:: PROVIDED DATA

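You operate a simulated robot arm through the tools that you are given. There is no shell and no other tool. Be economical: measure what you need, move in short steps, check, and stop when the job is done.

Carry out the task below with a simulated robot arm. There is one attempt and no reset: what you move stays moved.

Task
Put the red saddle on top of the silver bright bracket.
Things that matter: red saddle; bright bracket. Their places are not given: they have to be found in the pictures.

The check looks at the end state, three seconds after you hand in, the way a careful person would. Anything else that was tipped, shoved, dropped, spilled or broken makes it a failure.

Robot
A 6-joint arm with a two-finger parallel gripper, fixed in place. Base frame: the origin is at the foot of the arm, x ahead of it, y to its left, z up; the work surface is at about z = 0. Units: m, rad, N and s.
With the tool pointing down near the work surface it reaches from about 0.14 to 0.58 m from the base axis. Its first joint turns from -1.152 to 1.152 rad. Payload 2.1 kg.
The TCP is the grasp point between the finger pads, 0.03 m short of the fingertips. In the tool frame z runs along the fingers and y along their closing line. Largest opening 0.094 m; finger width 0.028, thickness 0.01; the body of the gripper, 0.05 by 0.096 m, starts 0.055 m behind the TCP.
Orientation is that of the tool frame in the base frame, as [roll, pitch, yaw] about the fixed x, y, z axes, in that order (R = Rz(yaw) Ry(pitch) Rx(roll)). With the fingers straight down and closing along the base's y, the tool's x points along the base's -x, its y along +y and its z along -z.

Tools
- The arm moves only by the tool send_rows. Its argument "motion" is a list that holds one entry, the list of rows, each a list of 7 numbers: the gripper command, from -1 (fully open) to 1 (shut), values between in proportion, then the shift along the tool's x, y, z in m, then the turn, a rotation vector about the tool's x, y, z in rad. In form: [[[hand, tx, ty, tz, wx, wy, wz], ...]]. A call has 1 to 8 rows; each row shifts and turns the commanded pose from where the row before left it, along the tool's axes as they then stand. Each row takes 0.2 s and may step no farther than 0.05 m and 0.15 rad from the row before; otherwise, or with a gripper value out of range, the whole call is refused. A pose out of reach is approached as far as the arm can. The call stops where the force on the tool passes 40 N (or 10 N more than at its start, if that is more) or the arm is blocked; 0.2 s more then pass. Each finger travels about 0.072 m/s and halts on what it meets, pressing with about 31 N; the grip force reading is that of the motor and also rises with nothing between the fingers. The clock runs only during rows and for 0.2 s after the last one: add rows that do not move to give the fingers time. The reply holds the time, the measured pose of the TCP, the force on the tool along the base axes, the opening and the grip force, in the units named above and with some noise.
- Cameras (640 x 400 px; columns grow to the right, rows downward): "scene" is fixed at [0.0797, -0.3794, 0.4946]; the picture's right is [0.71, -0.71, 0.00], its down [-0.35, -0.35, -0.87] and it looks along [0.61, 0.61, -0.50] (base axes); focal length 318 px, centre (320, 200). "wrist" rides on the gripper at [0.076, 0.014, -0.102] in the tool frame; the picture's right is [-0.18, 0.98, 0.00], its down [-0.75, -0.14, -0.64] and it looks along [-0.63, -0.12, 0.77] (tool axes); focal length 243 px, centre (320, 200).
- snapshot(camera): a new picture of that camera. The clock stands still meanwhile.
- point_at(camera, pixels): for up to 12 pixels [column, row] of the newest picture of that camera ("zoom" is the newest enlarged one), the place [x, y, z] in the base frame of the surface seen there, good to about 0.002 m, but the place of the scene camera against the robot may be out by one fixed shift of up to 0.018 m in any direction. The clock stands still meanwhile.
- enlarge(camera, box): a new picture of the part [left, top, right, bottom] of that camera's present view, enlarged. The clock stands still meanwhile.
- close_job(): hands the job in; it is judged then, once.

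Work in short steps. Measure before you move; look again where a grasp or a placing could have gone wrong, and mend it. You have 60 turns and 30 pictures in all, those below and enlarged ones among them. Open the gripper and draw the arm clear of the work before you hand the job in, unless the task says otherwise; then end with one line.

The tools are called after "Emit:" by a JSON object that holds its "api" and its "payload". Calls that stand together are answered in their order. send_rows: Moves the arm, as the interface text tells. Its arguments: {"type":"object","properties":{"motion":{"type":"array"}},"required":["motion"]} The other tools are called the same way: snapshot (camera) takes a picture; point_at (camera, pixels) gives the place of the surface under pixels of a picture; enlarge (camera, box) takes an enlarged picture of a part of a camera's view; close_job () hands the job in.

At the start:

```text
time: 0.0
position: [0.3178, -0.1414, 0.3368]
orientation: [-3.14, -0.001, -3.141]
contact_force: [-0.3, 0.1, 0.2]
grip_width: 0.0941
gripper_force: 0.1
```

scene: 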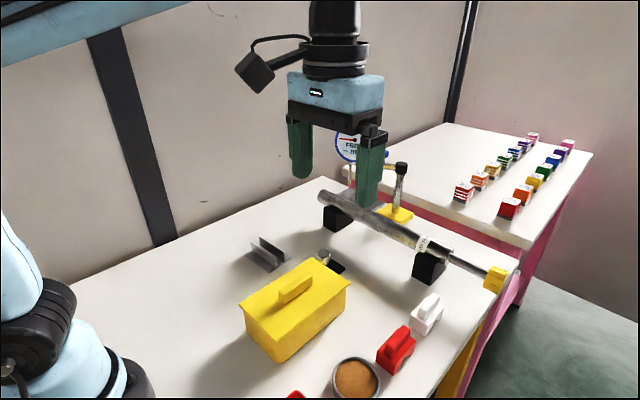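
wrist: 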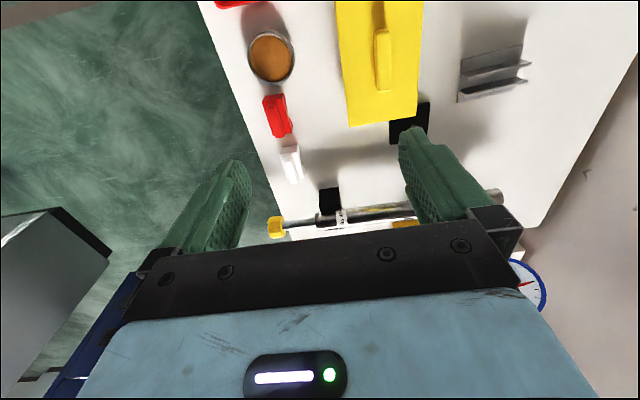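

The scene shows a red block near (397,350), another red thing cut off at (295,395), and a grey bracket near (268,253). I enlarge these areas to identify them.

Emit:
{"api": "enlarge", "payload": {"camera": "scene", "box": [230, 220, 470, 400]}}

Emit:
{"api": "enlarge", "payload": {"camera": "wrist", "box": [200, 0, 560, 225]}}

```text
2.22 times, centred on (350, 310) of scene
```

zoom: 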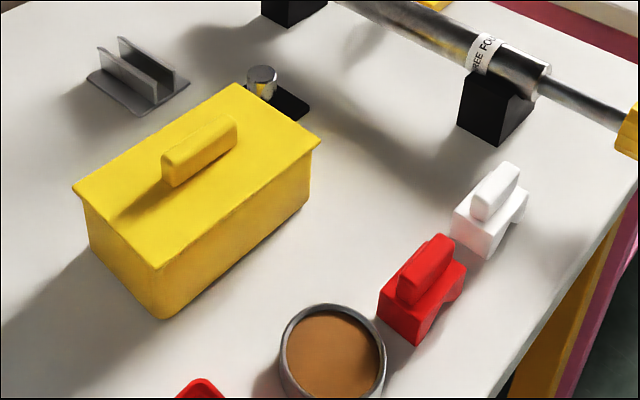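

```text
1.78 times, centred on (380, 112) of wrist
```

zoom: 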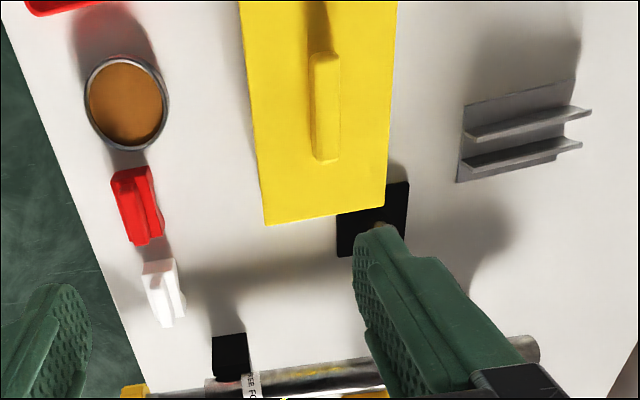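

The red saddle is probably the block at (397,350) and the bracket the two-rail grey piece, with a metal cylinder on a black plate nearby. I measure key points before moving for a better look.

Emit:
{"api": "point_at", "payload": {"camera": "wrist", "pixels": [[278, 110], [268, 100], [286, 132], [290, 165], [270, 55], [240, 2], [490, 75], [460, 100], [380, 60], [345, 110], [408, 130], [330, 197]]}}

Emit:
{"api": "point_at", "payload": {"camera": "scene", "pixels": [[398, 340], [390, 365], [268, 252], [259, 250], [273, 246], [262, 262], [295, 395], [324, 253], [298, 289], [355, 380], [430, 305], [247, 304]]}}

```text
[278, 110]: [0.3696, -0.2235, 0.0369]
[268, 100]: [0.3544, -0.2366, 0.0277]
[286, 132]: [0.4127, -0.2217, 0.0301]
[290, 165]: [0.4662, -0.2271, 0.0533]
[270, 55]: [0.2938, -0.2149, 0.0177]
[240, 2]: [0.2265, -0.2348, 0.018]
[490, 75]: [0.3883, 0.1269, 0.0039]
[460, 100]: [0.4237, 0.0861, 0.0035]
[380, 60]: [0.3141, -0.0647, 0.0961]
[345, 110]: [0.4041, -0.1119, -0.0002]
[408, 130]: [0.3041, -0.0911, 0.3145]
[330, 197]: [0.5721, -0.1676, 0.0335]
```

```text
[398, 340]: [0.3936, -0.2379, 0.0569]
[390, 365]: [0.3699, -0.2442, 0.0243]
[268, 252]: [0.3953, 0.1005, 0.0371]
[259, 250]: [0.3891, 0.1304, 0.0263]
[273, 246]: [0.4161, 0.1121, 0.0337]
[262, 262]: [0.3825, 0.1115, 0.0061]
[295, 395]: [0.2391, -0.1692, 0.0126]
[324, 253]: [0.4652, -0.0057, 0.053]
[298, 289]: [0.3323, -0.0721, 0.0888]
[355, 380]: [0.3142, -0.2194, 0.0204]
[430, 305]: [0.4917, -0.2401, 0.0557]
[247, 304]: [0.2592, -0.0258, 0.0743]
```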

::::

For each line in the data above that contains the string "below", extract the line.

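Carry out the task below with a simulated robot arm. There is one attempt and no reset: what you move stays moved.
Work in short steps. Measure before you move; look again where a grasp or a placing could have gone wrong, and mend it. You have 60 turns and 30 pictures in all, those below and enlarged ones among them. Open the gripper and draw the arm clear of the work before you hand the job in, unless the task says otherwise; then end with one line.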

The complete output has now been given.